I've been reading some of the comments on Dominican Idaho, and I'm surprised at a few of the posts. I guess I shouldn't be. Even some of the people I know who understand the problems with what the deacon said weren't quite sure they heard him correctly.
The problem here is that about half of the people at the 10:00 AM Mass understood him one way. The other half didn't hear it that way. So at very least, the deacon's message was misundersood by half of the people. If nothing else, we should get some clarification about his meaning in a public manner—not in a private session between on parishioner and the deacon. I don't think the deacon has time to meet with half of the members of the parish. If he was misunderstood by those of us who took offense, he needs to explain what he did and did not mean, preferably during the announcements and not as a second follow-up homily.
That's if we really misunderstood him. But I don't think we misunderstood him at all.
The first part of the homily seemed okay, but I knew it was taking a bad turn when he said of the extraordinary ministers* that they can, "wash the dishes, but they can't purify the vessels."
You see, he was equating these two items. Cleansing the remaining Precious Blood of Christ from the chalice is equal to washing the dishes. Did he say this explicitly? No. And maybe that's not how he meant it. I can give him the benefit of the doubt.
But he went on. He called it a slap in the face of the Laity. Most of the Laity were not aware they'd been "offended" until this point. But by this the Laity were offended in one of two ways: either they took the action of the Church (in Its role as the legislator and arbiter of liturgical practice) as a true personal offence, or they were offended that the deacon would make such a claim.
Then he said, "But let's see it through the other lense."
I thought, "Okay, maybe he'll turn this around."
But that's not what happened. He mentioned the subtle changes that had been talking place, the requirement for extraordinary ministers to wait to come up to the altar, and a few other changes I can't recall. He asked how many more changes supposedly prompted by Vatican II would be rolled back (the sign of peace, altar girls, lay lectors, and who knows what else). He indicated that we needed to educate ourselves about our faith (which, in itself, is a great suggestion, given the correct resources). He said we need to speak up make our voices heard and to challenge such decisions.
What we in the 10:00 Mass did not get to hear was the opinion he voiced concerning the reform of the reform. Here's Mark's recollection:
His final words; more members of the congregation agree with him than me (and that deserves a boast?), and that if the reform of the reform continues, there will be another "Reformation!"
UPDATE: I apparently was not clear about this incident. Apparently, this statement transpired during the conversation after the 8:00 AM Mass. I apologize for the error.

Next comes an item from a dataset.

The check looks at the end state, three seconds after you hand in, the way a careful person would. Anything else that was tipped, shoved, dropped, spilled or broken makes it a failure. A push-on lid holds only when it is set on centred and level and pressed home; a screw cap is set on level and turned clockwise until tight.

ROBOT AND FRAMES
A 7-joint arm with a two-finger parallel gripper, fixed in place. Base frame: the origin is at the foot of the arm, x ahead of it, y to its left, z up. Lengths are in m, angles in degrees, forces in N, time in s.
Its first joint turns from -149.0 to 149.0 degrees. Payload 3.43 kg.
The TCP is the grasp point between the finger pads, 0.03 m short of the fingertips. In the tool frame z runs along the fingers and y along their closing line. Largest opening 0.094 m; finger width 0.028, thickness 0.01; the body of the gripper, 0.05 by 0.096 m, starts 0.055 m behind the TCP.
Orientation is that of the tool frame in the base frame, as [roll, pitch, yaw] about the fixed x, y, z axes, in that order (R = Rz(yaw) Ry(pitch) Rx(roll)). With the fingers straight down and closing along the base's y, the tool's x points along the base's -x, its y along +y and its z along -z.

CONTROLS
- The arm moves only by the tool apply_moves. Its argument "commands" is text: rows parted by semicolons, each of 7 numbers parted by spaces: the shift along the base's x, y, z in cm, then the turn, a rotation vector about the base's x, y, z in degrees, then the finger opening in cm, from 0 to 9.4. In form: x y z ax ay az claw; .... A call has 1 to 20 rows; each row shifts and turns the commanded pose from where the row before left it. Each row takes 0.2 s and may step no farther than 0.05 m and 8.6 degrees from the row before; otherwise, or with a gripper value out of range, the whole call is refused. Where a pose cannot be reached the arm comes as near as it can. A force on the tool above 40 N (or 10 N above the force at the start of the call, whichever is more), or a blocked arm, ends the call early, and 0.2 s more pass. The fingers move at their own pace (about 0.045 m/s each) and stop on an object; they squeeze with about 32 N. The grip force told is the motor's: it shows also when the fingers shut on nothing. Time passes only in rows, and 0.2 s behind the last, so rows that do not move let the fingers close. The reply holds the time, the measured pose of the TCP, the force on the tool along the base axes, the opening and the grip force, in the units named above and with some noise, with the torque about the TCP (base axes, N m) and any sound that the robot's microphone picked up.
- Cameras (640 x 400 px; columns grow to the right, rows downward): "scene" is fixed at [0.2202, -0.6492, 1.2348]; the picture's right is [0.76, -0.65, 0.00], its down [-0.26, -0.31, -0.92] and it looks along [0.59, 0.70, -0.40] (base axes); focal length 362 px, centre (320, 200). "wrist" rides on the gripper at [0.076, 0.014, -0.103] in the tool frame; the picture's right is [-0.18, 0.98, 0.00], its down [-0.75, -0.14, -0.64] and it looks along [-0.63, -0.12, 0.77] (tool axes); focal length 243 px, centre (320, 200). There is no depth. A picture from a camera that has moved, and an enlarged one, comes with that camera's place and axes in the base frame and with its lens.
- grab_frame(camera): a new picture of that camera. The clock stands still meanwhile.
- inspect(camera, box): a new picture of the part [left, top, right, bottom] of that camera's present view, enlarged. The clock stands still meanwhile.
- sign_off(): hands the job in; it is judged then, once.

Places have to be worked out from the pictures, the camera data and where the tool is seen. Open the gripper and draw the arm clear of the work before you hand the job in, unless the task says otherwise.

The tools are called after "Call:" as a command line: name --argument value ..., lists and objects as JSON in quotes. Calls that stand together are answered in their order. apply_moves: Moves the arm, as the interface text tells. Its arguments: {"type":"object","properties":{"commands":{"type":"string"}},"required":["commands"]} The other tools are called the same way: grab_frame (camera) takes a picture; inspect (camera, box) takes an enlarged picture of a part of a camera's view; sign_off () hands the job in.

I think the people at coffee and donuts after Mass might've disabused the deacon of that notion, and if you tak a look around the blogosphere, I think that claim is a bit outlandish. But even if it is, we have from him the claim that
- the people's voices should dictate liturgical practice, not the Holy See
- the people of the Church should "challenge" the proper authority of the Holy See
- the people will walk if they don't get their way
There is nothing in that message that reflects on the readings, that expounds on the teaching of the Church, or that in any way elucidates the meaning of Lumen Gentium (as he suggested).
He voiced his opinion, not Catholic teaching. And he encouraged us to challenge legitimate authority.
When one in power over another challenges someone's decision, that is an act befitting the role. When a subject challenges the decisions of his or her ruler, that is an act of disobedience.
What echoes in my ear when I hear such things is an ancient utterance.
Non serviat! "I will not serve!"
And I cannot accept such words from an ordained minister of the Church.
Then came the last dramatic gesture—genuflecting to the people. One person left this comment:
The Deacon at mass had been talking about our call to be "Priest, Prophet and King", and genuflected to the congregation in an act of reverence due all who worship our Lord.
Actually, we are not priest, prophet, and king. Christ is. We are called to share in His office, not to usurp it.
As Mark pointed out very clearly, it is a reserved action. Using it to glorify people is simply wrong. Glorifying people for what they can only do through Christ is wrong. We cannot be Holy in unless we are Holy in Christ.
One last point about Christian charity.
I believe that many of the people defending the deacon are doing so, not because they believe his message to be correct, but because they love the deacon. Well, here's a news flash. We do, too. We might not know him well enough to love him in his individuality, but we love him as a member of the Church, as a member of our community, and as a member of the human race. Some of us are probably not voicing that love very well. In that, we need to repent.
However, what the deacon needs to do is explain to us what he meant. And if he meant what we think he meant, he needs to recant, as it clearly constitutes disobedience to proper authority. I will keep praying that he does so.
*Note I use the term extraordinary ministers rather than Eucharistic ministers. That's because extraordinary ministers of the Eucharist are extra-ordinary—out of the ordinary, to be used in extraordinary circumstances. The fact that they've become so ordinary is part of the problem that is being corrected by the Holy See.